If you don't like working with others, you just may love one of these jobs.
Do you work better in a team of one?
Do you despise water cooler small-talk?
Are you... an introvert?
On Fox's hit show House, Hugh Laurie's character loves to diagnose diseases but hates the patients who have them. Although it makes for good television, becoming a doctor probably isn't an ideal career move for people who don't like people.
But there are plenty of other jobs that are better geared for those who hate to socialize. Check out these careers that let you get the job done while keeping social interaction to a minimum.
While just about any job will require some amount of face-time with co-workers and clients, accountants find themselves diving into a spreadsheet more often than reaching for a cell phone. With plenty of financial data and tax information to digest, chit-chat time is at a minimum.
It's not uncommon to see computer programmers listening to music while coding. Telecommuting is also an option at some companies. If you can write the code (which isn't easy) many tech managers will be happy to leave you alone.
Writing is a solitary process. The ability to block out distractions and stay focused is essential in this career. Marketing is one industry where writers and copywriters are in demand.

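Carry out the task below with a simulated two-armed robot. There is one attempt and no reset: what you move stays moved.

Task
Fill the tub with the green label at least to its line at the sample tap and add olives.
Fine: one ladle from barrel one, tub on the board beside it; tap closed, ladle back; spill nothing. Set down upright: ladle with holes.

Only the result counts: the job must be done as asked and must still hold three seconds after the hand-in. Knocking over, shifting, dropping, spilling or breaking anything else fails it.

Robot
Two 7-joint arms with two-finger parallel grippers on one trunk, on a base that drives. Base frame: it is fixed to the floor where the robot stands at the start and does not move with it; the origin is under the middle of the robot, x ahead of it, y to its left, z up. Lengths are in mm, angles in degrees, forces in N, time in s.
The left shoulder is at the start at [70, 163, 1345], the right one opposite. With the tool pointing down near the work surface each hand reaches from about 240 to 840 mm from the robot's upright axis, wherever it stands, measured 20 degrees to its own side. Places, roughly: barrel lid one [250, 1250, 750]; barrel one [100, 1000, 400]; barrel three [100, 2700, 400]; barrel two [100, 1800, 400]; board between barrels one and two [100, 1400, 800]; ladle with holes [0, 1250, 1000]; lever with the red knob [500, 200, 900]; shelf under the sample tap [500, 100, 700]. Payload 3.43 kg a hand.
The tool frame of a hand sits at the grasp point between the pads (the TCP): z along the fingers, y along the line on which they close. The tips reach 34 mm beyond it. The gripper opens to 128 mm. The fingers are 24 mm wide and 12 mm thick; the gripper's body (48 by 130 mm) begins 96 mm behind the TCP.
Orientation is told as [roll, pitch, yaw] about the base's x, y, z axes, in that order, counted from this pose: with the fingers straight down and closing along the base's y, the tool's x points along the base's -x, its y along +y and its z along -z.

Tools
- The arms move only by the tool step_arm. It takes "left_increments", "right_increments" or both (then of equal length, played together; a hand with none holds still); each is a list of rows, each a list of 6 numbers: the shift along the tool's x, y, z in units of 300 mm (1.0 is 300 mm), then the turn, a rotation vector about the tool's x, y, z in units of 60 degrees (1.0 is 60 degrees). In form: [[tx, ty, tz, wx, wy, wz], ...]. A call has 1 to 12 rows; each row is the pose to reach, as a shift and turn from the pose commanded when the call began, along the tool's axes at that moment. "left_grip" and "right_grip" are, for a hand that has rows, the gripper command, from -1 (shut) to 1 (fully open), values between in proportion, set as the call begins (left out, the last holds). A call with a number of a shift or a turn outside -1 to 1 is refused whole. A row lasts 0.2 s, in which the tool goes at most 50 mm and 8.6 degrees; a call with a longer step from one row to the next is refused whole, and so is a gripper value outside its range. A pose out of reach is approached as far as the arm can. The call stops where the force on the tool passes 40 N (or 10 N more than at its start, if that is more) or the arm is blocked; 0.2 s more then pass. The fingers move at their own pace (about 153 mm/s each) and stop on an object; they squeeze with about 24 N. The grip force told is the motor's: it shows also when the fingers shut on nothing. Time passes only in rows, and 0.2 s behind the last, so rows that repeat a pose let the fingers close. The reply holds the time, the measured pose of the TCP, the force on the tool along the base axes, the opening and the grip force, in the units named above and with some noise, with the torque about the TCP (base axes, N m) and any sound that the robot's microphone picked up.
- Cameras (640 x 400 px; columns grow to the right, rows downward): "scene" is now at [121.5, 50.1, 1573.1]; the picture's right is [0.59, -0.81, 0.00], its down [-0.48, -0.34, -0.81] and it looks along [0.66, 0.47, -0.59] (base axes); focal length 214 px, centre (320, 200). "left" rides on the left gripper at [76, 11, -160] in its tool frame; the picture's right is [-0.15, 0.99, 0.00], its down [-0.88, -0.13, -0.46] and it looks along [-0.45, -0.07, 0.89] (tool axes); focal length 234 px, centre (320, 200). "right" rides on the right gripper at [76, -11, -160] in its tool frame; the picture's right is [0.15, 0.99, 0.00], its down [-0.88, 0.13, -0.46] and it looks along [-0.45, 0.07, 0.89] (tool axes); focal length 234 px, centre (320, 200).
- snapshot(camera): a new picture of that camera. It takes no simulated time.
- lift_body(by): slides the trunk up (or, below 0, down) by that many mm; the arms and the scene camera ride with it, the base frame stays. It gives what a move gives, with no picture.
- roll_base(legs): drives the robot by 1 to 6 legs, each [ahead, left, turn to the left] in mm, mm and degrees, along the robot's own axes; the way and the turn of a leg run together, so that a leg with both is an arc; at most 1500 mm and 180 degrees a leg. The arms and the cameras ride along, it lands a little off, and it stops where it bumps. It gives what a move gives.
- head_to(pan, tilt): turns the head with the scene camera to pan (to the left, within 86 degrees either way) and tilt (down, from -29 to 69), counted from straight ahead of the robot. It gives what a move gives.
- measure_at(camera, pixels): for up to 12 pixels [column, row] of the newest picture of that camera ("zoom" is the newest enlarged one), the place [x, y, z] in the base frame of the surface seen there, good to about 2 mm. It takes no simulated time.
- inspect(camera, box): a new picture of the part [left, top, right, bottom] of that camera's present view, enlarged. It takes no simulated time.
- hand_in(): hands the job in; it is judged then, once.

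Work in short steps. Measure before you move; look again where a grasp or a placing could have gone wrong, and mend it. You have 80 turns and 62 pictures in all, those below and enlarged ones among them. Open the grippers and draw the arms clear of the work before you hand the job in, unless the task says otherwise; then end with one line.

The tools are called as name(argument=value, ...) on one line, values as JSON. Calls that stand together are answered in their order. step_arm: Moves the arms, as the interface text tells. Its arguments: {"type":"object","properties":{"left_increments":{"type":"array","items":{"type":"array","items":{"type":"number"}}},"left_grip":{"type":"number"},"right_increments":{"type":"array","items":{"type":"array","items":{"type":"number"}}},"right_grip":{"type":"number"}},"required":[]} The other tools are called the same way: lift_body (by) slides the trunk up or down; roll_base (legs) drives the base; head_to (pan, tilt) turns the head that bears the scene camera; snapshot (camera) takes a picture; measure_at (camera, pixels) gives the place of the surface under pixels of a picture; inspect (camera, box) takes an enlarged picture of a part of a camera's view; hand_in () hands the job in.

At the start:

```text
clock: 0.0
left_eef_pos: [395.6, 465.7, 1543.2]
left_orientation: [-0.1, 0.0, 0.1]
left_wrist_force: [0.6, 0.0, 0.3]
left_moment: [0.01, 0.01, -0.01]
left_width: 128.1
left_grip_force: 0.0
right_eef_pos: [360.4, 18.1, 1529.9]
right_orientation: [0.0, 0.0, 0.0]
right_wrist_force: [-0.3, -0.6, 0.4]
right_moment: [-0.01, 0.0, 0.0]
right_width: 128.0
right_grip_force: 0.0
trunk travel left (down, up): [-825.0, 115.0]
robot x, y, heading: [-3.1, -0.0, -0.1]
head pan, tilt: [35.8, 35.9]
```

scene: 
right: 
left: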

Forensic Science Technician
Although crime scene investigators have to deal with people, it's often just dealing with their hair, tissue, or DNA samples. When not collecting evidence, working in a laboratory setting is most common for forensic scientists.
Similar to accountants, budget analysts help organizations increase profits by improving efficiency. But the bulk of their time is spent working independently while compiling and crunching numbers.
Petty office politics and gossip don't easily reach the ears of medical transcriptionists, who wear headphones while transcribing dictated recordings from doctors and other health care pros. A no-nonsense, buttoned-up approach can help since you'll be editing reports for grammar and clarity. Many MT's work at home or off-site from their clients.
Risk assessment is the name of the game for actuaries, who spend their days analyzing the habits of people and companies. Instead of talking with people, though, their work is based on statistics.